9 dicembre 2020 – Chronique de Palestine

Da qualche parte, nel centro del campo profughi di Bureij nel centro della Striscia di Gaza, Jamal al-Dura guarda una foto di suo figlio Muhammad.

Come altri genitori in lutto, questo vecchio operaio edile di 55 anni non si riprenderà mai dalla perdita di suo figlio.

Ma, diversamente da altri genitori in lutto, Jamal deve anche vivere con continui ricordi sui media o da parte di stranieri.

Sono ormai passati 20 anni da quando l’assassinio di Muhammad al-Dura è stato filmato.

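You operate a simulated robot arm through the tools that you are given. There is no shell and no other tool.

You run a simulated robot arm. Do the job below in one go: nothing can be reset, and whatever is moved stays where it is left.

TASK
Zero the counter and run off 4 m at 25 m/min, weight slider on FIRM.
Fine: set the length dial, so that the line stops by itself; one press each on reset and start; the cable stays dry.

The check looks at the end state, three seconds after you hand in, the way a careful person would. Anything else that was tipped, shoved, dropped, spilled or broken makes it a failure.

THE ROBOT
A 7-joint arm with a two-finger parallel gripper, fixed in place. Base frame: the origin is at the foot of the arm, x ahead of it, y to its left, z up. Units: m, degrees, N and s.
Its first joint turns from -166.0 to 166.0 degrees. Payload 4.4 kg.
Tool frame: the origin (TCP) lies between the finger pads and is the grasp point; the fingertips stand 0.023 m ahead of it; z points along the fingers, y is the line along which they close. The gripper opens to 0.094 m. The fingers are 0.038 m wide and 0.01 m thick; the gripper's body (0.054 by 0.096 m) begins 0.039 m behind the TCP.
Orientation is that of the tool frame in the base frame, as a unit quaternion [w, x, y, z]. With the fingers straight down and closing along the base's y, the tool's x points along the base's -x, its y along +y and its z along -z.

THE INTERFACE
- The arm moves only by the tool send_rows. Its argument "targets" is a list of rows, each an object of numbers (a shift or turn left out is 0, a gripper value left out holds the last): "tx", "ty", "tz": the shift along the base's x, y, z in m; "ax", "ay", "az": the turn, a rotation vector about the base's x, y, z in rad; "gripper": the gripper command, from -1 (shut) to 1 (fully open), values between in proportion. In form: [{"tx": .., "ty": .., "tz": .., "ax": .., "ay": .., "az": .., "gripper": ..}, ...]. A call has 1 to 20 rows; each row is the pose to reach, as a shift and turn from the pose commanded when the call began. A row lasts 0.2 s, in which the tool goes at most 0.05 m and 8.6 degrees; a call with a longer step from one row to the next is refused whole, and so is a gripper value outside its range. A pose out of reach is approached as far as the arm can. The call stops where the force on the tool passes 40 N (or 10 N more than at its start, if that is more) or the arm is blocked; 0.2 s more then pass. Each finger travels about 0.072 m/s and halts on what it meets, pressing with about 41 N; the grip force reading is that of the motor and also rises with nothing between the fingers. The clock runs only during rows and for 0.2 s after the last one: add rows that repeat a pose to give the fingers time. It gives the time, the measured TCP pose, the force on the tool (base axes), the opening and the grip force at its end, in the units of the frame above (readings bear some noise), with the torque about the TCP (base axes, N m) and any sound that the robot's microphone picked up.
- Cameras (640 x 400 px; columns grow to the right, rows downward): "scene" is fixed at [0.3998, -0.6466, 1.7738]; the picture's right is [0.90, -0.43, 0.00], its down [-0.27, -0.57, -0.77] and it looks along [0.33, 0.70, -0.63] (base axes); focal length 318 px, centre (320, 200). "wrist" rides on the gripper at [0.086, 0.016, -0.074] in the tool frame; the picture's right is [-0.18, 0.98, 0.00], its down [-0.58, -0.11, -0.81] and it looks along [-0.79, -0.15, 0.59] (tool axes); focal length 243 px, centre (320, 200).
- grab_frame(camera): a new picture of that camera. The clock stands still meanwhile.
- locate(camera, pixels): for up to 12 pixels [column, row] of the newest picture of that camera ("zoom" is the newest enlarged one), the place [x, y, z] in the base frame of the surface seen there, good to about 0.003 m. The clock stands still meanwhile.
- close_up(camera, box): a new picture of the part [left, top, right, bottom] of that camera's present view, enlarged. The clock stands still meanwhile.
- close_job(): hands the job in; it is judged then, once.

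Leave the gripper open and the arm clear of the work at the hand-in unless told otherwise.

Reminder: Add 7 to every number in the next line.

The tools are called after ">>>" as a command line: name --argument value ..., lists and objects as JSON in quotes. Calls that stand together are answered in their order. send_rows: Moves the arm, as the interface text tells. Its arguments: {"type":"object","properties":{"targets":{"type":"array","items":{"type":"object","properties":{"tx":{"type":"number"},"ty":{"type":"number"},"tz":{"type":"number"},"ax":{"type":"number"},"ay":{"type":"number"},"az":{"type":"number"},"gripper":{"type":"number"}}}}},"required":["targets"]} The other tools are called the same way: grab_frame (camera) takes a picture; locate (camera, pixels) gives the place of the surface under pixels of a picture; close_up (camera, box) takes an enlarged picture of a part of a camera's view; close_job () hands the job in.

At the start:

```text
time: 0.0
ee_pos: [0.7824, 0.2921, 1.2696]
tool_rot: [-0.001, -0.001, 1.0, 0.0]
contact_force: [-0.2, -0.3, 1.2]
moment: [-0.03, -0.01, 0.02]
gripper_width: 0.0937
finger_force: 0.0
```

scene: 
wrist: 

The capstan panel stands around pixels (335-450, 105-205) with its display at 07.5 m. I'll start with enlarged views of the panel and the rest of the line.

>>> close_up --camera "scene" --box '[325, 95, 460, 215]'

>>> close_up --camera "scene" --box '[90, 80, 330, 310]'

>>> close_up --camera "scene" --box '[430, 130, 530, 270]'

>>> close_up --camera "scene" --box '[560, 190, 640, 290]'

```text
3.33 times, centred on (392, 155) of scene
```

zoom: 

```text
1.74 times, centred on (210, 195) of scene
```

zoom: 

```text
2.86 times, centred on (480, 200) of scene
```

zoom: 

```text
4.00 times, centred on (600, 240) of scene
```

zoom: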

E le immagini del ragazzino dodicenne rannicchiato dietro ai disperati, e alla fine vani, tentativi di suo padre di proteggerlo sono state una delle icone che hanno caratterizzato la seconda intifada.

Queste immagini echeggiano ancora oggi, in particolare a Gaza isolata ed assediata.

Servono a ricordare dolorosamente e simbolicamente che – anche se l’ONU esorta ancora una volta alla fine del blocco israeliano su Gaza, che ha visto più della metà della popolazione scendere sotto la soglia della povertà – i palestinesi sono senza protezione contro un’occupazione israeliana brutale ed implacabile.

Jamal ricorda ancora molto bene quell’ultimo fatidico giorno del settembre 2000.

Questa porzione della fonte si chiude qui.